Brewing Top 10: The Most Fun & Interesting Cards

  1. Drafna, Founder of Lat-Nam. Grab your Kinnans and your Mox Ambers and let’s go to Combo Town! Even without Kinnan, Drafna + Amber let’s you cheaply re-trigger whatever your payoff piece is. Can almost see this being decent in Modern, but maybe I’m lost in the sauce.
  2. Scrapwork Mutt. Does it Vengevine? If so, I will play it. I’ve cast a huge number of Rotting Rats in my time, so I gotta stay on brand. Any drug that will enable my addiction to Ox of Agonas (or perhaps now Phyrexian Dragon Engine) is a yes in my book.
  3. Sarinth Steelseeker. Squire stats are a bad sign, but dang this card is so much fun. GB Food in Modern seems like a decent starting place: The Underworld Cookbook ensures lots of artifacts to trigger Sarinth, and we have high-value cards like Urza’s Saga and Ovalchase Daredevil to dig for. Unclear if this will actually be good enough.
  4. Perennial Behemoth. It’s weird, but it unearths cheaply and it even brings card advantage for doing so. David has a cool list with Neoform that uses Behemoth in a cool way. The self-mill lands strategy is always fun.
  5. Terisian Mindbreaker. If you have Fraying Sanity in play, this is a 1 shot kill from the graveyard. Gimmicky? Yes, but I like gimmicks. Just don’t get tricked into playing a mill deck. Treat the combo as Splinter Twin, a finisher in a control deck.
  6. Combat Courier. Can I interest you in two Clues in a trenchcoat? This cute little fella has interesting skills, but no obvious homes yet. I like the look of David’s UW Tezzerator brew (where Courier seems absolutely perfect) and am keen to find more shells.
  7. Fallaji Archaeologist. Self-mill is always valuable. The graveyard is a major resource, especially with delve. This makes Archaeologist far stronger than Augur of Bolas. Fallaji also grabs artifacts, enchantments, and planeswalkers. Friend of the podcast MrRaeb has already notched a trophy in a Jeskai Ascendancy shell, and David has marked Archaeologist as one of his favorite cards. Keep an eye on this one.
  8. Skitterbeam Battalion. This funky little Prototype is a sneaky way to add boatloads of red devotion. It single-handedly enables any red God: imagine Purphoros, God of the Forge, followed by Skitterbeam Battalion (6 damage) plus an attack for another 12 damage. Fanatic of Mogis, Anax, Torbran, Nykthos… all of these are great friends with Skitterbeam.

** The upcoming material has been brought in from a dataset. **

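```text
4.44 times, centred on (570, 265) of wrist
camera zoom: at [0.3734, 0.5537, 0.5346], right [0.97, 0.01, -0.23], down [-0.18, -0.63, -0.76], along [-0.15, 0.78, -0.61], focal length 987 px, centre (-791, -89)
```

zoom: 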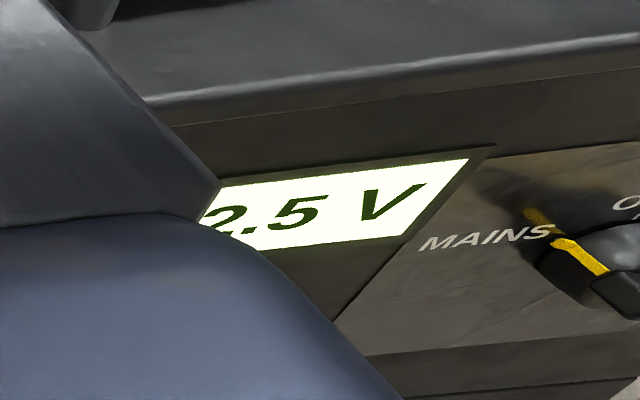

  9. Hurkyl, Master Wizard. What if we kissed under the moonlight? What if we drew an artifact, instant, and sorcery every turn? It’s surprisingly easy to run wild with Hurkyl, and that prospect entices me.
  10. Surge Engine. I was all set to ignore this card and move on with a happy life, but Morde had to utter the fateful words “Grand Architect” and now I have this silly card on the brain. David also pointed out the slick interaction with Tezzeret’s static ability. I’m sure this will be bad, but it will be fun to try.

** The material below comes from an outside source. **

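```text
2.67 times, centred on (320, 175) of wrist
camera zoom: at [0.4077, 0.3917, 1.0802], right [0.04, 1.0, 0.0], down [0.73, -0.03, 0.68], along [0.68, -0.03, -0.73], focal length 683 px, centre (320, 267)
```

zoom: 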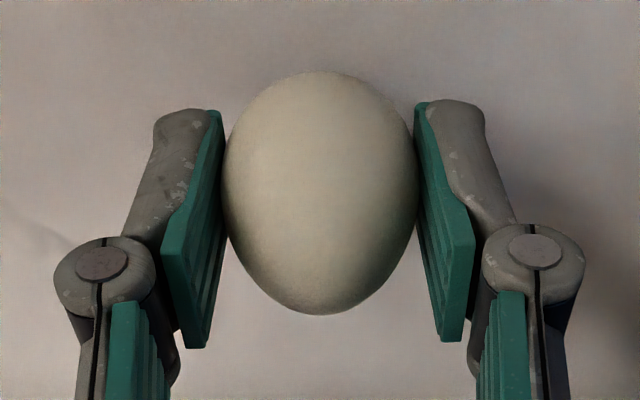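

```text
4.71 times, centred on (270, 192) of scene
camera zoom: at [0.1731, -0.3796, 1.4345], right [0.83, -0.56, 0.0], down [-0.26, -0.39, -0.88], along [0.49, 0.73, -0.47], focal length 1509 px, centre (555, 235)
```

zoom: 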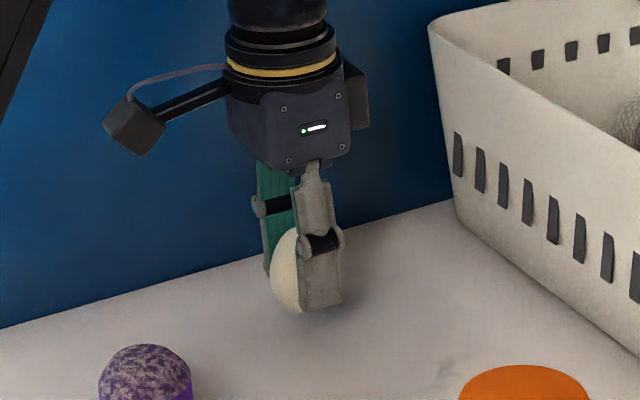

Bonus: Top 5 Overrated & Misunderstood Cards

  1. Diabolic Intent. Many proponents of this card begin their arguments with statements like “Tutors are always good, and…” This is false. Tutors are not always good. In fact, we have ample evidence that sorcery speed tutors are quite bad. Tutors are only worth while if you can search for something truly spectacular, like a game winning combo or hate piece, to make up for the loss of tempo. I suspect that only sacrifice synergy decks should try this, and even there it’s likely worse than Deadly Dispute and Village Rites unless we have a specific combo to dig toward (such as Archon of Cruelty). As long as you keep that in mind, by all means feel free to brew with Diabolic Intent, but don’t just toss it into any deck.
  2. Phyrexian Fleshgorger. Does anyone remember Kunoros, Hound of Athreos? A three mana 3/3 menace, lifelink, vigilance, AND it nerfs graveyard decks? Anyone? Didn’t think so. Now, can we please stop pretending that 3/3 menace lifelink does anything. Sure, they lose some life when they kill your Fleshgorger (likely for 1 mana). That’s not enough to justify playing such a subpar creature.

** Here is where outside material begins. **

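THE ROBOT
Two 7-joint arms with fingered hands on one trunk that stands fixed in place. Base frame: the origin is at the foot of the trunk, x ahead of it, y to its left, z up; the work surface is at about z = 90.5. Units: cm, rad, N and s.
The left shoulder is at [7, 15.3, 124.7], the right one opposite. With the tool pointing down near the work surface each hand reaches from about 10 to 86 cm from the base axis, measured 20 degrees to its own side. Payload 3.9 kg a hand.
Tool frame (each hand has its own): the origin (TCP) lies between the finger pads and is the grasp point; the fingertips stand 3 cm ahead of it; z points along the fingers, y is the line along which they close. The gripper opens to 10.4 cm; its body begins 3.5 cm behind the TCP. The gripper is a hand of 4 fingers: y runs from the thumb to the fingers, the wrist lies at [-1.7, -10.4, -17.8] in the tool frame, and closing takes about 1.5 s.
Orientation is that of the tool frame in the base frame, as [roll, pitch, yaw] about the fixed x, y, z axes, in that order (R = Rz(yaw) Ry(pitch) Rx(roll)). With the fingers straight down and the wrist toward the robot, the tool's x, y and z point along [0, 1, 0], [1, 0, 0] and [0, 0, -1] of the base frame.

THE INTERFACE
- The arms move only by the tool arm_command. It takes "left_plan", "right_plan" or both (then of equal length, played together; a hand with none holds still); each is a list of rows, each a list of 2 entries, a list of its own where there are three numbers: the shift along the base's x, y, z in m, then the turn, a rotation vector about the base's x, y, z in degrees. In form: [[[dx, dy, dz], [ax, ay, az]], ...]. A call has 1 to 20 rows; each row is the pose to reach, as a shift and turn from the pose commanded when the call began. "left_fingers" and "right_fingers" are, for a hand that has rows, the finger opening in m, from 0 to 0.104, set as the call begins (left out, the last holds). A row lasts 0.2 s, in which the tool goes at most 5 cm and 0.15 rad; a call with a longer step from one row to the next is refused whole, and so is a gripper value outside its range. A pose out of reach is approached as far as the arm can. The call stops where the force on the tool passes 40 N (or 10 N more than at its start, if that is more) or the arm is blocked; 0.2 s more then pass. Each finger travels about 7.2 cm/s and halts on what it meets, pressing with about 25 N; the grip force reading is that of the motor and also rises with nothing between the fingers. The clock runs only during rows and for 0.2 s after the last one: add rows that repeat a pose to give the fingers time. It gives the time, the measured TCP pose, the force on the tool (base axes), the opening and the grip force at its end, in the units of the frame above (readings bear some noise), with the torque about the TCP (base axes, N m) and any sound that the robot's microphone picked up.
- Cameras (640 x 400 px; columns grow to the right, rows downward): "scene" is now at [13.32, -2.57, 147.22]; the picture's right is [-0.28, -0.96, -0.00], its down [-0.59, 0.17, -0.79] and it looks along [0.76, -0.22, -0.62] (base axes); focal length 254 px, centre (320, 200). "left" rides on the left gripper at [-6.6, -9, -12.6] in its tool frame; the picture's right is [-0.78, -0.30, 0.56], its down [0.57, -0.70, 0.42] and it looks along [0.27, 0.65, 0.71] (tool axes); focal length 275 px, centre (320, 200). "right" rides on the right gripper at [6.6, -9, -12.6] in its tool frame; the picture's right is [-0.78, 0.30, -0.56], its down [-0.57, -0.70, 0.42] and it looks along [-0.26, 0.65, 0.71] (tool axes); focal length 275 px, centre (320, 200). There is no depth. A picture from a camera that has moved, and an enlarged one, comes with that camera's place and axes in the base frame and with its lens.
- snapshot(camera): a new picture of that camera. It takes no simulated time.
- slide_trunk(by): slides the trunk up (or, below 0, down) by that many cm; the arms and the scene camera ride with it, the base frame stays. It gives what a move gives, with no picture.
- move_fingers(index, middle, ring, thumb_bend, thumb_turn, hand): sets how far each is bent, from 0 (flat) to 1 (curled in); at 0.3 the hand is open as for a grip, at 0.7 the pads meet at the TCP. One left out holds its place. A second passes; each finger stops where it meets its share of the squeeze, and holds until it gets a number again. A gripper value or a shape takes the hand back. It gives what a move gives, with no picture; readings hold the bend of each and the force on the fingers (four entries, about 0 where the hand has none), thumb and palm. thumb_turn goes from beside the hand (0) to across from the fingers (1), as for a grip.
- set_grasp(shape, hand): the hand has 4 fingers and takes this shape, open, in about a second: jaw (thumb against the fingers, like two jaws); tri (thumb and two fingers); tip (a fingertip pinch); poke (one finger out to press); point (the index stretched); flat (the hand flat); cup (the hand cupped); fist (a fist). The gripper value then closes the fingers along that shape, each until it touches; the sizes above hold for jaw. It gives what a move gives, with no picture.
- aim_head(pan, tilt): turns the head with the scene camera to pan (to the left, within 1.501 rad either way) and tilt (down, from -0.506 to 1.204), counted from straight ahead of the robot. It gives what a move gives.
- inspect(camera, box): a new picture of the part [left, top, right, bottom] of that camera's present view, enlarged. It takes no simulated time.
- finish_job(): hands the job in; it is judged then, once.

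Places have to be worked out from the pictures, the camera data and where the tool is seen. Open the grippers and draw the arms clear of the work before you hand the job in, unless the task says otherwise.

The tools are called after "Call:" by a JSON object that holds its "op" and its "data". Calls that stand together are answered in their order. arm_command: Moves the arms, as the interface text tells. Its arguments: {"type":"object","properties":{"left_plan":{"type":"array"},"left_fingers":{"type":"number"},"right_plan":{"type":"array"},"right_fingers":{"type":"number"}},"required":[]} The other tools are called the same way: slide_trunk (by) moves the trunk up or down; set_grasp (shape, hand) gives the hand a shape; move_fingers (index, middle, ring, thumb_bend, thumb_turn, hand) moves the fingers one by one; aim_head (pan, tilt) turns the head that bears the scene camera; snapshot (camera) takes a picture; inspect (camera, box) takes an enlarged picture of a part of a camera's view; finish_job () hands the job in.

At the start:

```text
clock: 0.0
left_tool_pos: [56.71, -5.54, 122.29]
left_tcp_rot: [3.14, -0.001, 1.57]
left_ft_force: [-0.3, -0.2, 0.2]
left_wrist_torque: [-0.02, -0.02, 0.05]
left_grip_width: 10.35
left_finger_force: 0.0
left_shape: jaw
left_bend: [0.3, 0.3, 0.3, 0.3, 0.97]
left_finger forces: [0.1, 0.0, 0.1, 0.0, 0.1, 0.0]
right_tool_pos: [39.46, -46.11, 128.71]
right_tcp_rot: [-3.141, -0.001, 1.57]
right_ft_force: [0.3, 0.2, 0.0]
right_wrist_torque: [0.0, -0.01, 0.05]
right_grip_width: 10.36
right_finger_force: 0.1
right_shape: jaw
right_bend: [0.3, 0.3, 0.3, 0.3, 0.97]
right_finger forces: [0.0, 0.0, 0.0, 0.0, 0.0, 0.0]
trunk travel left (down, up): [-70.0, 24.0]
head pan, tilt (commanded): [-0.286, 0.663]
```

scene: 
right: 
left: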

  3. Arcane Proxy. I listed this card among the most impactful for Pioneer, but that doesn’t mean it’s not overrated. In Modern, Proxy is far worse than Snapcaster in almost every scenario and even Snappy isn’t too hot these days. Proxy can re-cast your Crashing Footfalls, but is the 5th Footfalls more important than the 1st one? Because you could just play another cascader instead. In Pioneer, it’s possible that Proxy is the Next Big Thing, but outside of exactly See the Truth I don’t think that a 2/1 body attached to a spell will be a difference maker. It’s just too small, and sorcery speed is tough.
  4. Portal to Phyrexia. Portal is one of the few high CMC artifacts in The Brothers’ War that isn’t nerfed by a “if you cast it” clause, so I can see why people are drawn to it. I like Shape Anew as much as the next brewer. Sadly, Portal’s ETB will be completely useless against many decks. If you work hard to cheat in a giant artifact, that artifact had better win the game. Re-buying one creature next upkeep (if Portal doesnt get hit by Leyline Binding first) is hardly game winning. It doesn’t even upgrade the creature like God-Pharaoh’s Gift does (another frequent card of comparison).
  5. Titania, Voice of Gaia. I understand the desire to Meld this and do the thing. Truly, I do. And I don’t fault anyone for trying. But let’s just be honest: 3/4 reach for 1GG and some incidental life gain is not good. Unless you’re paired against exactly red aggro, these stats are not worthy of inclusion in serious decks. So we’re left with the Meld dream, which is just that: a fun dream.